Consider the linear transformation $f:F^3\rightarrow F^2$ given by: $$ f\begin{bmatrix}x_1\\x_2\\x_3\end{bmatrix}=\begin{bmatrix}x_1+2x_2+3x_3\\-x_1+x_2-x_3\end{bmatrix} $$ Where a basis for $F^3$ is $$ u_1=\begin{bmatrix}-1\\1\\-2\end{bmatrix}\quad u_2=\begin{bmatrix}3\\-1\\1\end{bmatrix}\quad u_3=\begin{bmatrix}-1\\0\\1\end{bmatrix} $$ and the basis for $F^2$ is $$ v_1=\begin{bmatrix}4\\3\end{bmatrix}\quad v_2=\begin{bmatrix}5\\4\end{bmatrix}. $$ using the matrices $$ A=\begin{bmatrix}1&2&3\\-1&1&-1\end{bmatrix}\quad P=\begin{bmatrix}-1&3&-1\\1&-1&0\\-2&1&1\end{bmatrix}\quad Q=\begin{bmatrix}4&5\\3&4\end{bmatrix} $$
Editor's note: The $-1$ in the first column and second row of $P$ should likely be $1$, so that the first column is $u_1$, but this formulation matches the data in the OP's link.
This is what I have done so far:
We know that $M_fx = f(x)$, where $M_f$ is expressed in domain K, and the co-domain is expressed in the K'. x is expressed in basis K, and $f(x)$ is expressed in basis K'.

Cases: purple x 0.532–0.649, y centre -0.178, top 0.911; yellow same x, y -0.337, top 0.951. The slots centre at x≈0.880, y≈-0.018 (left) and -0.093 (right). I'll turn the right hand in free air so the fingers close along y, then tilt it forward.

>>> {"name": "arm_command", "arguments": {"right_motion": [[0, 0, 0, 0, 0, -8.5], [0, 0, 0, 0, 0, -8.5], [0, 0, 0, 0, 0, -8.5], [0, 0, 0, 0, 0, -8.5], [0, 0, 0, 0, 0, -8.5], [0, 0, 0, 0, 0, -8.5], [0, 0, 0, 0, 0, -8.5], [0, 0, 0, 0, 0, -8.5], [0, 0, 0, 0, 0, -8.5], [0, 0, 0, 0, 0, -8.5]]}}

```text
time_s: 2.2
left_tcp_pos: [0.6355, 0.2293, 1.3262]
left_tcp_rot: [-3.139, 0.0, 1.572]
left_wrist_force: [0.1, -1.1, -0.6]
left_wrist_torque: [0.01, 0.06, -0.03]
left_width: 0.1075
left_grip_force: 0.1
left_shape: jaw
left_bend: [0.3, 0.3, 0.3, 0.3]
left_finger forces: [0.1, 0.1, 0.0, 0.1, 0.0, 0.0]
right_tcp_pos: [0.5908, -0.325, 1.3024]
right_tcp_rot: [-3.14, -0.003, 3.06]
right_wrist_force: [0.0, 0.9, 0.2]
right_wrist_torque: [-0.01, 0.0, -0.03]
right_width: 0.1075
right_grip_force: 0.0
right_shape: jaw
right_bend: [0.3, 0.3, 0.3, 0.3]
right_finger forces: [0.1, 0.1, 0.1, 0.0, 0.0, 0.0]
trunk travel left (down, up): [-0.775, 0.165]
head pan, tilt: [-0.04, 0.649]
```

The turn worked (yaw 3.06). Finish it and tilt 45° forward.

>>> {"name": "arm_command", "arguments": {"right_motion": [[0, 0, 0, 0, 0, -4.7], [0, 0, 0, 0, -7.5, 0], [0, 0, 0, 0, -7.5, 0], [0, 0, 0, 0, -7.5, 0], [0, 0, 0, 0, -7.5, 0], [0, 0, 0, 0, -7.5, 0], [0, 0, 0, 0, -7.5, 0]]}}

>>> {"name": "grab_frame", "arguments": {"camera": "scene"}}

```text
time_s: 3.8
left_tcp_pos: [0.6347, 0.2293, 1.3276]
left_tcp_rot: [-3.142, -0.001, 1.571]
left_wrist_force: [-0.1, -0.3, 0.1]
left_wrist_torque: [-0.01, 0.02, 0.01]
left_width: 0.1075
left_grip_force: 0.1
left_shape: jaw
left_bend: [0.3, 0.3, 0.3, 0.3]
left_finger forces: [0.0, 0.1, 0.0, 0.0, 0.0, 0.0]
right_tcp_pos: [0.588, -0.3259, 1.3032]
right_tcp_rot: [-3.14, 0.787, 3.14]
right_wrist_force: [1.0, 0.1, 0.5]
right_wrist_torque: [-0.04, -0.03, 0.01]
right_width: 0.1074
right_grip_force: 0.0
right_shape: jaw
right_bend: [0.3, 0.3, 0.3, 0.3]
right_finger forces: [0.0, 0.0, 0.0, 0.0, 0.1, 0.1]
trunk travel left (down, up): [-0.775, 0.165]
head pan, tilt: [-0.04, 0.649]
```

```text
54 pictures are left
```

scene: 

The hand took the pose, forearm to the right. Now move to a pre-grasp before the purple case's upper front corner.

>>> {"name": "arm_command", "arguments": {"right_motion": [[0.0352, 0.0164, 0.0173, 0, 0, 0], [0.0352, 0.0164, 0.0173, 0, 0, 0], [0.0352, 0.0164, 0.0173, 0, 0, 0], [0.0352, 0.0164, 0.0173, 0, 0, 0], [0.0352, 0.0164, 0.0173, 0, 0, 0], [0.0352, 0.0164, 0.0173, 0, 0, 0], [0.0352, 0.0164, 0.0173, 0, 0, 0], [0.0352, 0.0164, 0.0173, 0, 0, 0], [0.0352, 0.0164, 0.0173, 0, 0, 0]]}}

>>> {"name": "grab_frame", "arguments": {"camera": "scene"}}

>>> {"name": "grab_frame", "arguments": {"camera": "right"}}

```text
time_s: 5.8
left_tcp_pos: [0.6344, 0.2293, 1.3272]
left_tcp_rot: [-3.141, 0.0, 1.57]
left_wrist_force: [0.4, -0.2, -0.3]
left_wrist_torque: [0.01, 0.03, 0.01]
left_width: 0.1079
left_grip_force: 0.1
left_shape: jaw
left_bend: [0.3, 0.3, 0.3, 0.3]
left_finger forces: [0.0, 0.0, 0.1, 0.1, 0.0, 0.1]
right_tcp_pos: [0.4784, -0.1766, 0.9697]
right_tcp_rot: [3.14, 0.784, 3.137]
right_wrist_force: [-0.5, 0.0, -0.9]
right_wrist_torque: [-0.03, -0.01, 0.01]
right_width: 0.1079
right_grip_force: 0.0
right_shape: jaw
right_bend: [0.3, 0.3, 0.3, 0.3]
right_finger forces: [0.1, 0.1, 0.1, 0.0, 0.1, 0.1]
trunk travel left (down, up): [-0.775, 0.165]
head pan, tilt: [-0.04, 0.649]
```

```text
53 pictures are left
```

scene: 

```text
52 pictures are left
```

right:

Besides: if x in basis K= x' in basis K', then x=Qx'
we also know that $Bx = f(x)$, where $(u_1, u_2,u_3)$ is the basis for $F^3$ and $(v_1,v_2)$ is the basis for $F^2$. and if $x' = P^{-1}$, then $Bx'=BP^{-1}x = f(x)$ $->$ $BP^{-1}x = f(x) = Q^{-1} * f(x)= Q^{-1}Ax$ $-> BP^{-1}x = Q^{-1}Ax -> B = Q^{-1}AP$
We will try and test if it's true: First we find $Q^{-1}$:
$$ Q^{-1}= 1/(16-15) * {\begin{bmatrix}4&-3\\-5&4\end{bmatrix}}^t = \begin{bmatrix}4&-3\\-5&4\end{bmatrix} $$ Then we plug it into the formula for the change of basis: $$B=Q^{-1}AP: \begin{bmatrix}4&-3\\-5&4\end{bmatrix}. \begin{bmatrix}1&2&3\\-1&1&-1\end{bmatrix}\quad.\begin{bmatrix}-1&3&-1\\-1&-1&0\\-2&1&1\end{bmatrix}\quad = \begin{bmatrix}-40&41&8\\31&-32&-6\end{bmatrix}\quad $$
so our matrix is $$B= \begin{bmatrix}-40&41&8\\31&-32&-6\end{bmatrix}\quad$$